There is no evidence yet that the drop in confidence is translating into a retrenchment in spending. On the contrary, retail sales through the first four weeks in June rose a solid 1.5% from May, says the Johnson Redbook Report retailer survey. And May sales of existing homes rose a hefty 4.7%, to an annual rate of 3.55 million. All regions except the Northeast posted gains.
As has been true throughout this expansion, consumer confidence has proved to be more of a lagging indicator of households' reaction to newspaper headlines and less of a leading indicator of future spending.
The split between consumer and business spending is why the current problem with excess inventories is greater among consumer-related industries. The ratio of inventories to sales for capital-goods manufacturers, for instance, has been trending lower throughout this expansion, and in April stood near its record low. That's why the manufacturing inventory-sales ratio overall looks so slim.
Makers of consumer durables, however, saw their inventory-sales ratio touch bottom in May, 1994, and the ratio has been trending higher ever since. So, too, retailers have seen their merchandise stocks grow out of line with their sales.

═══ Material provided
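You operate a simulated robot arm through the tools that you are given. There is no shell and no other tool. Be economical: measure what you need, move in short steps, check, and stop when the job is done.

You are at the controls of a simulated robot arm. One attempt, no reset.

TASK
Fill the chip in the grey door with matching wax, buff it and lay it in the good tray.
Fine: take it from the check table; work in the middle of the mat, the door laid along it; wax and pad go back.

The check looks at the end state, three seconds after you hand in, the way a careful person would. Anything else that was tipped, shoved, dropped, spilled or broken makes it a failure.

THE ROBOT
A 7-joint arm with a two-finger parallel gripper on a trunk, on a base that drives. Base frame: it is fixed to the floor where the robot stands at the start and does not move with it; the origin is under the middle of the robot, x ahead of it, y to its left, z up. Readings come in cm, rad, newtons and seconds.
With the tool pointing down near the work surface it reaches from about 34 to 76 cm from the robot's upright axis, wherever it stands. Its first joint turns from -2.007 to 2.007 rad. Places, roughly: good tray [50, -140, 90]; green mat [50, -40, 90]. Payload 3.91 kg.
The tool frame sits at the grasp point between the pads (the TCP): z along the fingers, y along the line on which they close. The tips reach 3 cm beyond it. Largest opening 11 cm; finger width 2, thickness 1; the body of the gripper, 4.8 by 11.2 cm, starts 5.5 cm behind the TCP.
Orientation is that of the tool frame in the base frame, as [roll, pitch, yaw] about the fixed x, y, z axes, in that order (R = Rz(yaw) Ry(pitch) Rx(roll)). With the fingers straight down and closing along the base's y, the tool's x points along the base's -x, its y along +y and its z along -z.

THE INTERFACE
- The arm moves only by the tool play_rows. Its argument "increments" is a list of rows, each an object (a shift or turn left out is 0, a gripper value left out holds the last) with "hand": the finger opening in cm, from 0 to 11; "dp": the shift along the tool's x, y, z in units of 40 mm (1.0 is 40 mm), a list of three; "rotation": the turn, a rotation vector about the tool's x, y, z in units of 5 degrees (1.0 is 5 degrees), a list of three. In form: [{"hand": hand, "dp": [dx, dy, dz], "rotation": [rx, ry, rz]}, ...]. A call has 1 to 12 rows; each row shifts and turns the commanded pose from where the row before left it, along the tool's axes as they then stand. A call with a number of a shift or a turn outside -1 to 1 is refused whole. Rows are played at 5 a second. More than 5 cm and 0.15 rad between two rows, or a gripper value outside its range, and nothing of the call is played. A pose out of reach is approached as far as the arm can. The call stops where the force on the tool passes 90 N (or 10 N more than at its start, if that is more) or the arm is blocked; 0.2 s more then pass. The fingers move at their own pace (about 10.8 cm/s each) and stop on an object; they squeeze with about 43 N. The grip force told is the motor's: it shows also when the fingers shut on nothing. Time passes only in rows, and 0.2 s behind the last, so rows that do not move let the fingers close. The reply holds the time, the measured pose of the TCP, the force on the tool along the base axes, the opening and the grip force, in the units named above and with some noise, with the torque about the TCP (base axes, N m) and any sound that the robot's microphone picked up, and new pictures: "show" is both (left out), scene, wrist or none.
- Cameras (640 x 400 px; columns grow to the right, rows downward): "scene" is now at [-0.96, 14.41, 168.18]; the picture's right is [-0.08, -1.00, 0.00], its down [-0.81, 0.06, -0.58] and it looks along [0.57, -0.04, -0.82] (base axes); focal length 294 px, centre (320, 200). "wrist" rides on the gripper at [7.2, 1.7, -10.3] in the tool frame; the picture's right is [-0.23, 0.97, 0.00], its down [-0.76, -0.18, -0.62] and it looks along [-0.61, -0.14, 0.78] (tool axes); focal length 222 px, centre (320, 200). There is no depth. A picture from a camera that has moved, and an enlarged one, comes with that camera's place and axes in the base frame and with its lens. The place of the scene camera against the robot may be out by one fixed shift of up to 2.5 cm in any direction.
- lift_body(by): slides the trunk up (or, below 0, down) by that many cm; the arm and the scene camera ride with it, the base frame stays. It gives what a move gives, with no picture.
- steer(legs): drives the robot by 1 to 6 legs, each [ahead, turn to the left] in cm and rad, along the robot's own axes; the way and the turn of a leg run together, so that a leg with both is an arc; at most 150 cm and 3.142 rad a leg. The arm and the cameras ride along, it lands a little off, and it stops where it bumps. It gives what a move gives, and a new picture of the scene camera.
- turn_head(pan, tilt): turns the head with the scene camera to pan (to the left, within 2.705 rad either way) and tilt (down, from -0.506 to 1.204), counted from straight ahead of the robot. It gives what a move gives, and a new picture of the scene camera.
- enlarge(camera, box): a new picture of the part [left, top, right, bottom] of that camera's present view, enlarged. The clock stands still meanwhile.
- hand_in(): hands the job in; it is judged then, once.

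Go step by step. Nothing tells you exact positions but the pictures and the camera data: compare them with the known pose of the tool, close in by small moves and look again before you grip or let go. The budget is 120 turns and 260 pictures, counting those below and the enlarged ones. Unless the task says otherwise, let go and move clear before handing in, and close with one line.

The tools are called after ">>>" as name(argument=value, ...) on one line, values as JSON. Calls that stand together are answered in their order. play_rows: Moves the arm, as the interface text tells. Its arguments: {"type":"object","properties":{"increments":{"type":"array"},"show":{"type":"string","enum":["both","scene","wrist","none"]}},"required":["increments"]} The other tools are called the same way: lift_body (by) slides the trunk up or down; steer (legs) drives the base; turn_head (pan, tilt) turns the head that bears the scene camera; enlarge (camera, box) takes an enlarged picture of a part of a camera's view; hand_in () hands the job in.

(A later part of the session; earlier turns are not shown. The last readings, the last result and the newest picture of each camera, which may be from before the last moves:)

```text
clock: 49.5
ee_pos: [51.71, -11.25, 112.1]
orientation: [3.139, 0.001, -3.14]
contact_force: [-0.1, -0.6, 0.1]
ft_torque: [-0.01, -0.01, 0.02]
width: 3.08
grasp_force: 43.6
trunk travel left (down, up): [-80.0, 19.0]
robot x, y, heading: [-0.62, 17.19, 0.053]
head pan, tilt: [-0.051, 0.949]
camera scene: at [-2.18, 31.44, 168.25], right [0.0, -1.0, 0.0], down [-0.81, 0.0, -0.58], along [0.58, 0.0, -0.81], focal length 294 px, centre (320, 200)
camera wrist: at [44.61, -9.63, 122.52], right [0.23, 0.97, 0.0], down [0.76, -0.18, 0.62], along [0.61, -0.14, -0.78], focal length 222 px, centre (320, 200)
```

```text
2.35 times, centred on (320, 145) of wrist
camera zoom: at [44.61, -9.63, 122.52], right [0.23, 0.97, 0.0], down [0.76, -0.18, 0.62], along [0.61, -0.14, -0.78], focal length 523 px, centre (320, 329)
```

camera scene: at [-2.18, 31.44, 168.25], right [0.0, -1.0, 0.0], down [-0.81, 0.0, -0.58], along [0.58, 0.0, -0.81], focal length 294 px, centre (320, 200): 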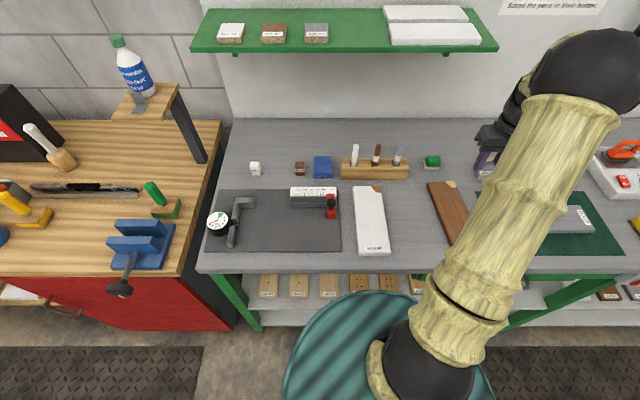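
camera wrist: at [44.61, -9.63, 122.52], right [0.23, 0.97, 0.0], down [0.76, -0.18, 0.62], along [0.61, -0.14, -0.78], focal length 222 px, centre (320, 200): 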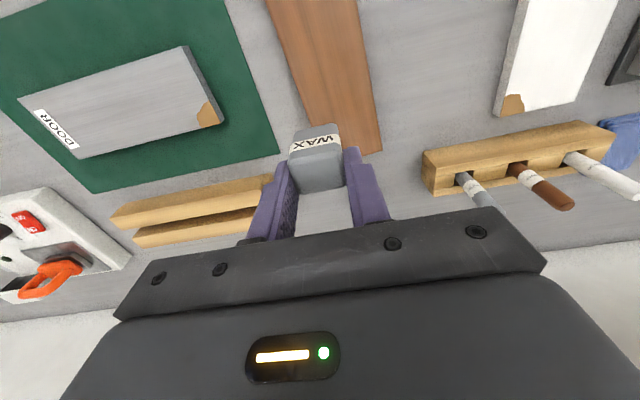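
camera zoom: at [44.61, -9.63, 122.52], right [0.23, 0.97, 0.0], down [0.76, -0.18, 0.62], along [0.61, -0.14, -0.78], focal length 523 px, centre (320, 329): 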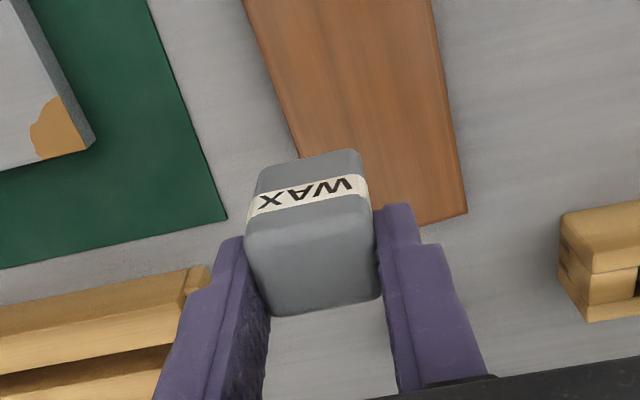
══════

Hardest hit have been apparel stores, where the inventory-sales ratio has jumped to its highest reading in 10 years.
The rebound in existing home sales and the improvement in June retail buying suggest that the stockpile of consumer goods will become more manageable in coming months. That should help industrial output to recover in the second half.
Unquestionably, consumers have long been the main focus in the outlook. And given their size in the economy, consumers will not go unnoticed in the second half. But the expansion's tune of rising productivity and cheap capital is a bit different now, and the usually overlooked business-spending sector will enjoy more of the limelight this time around.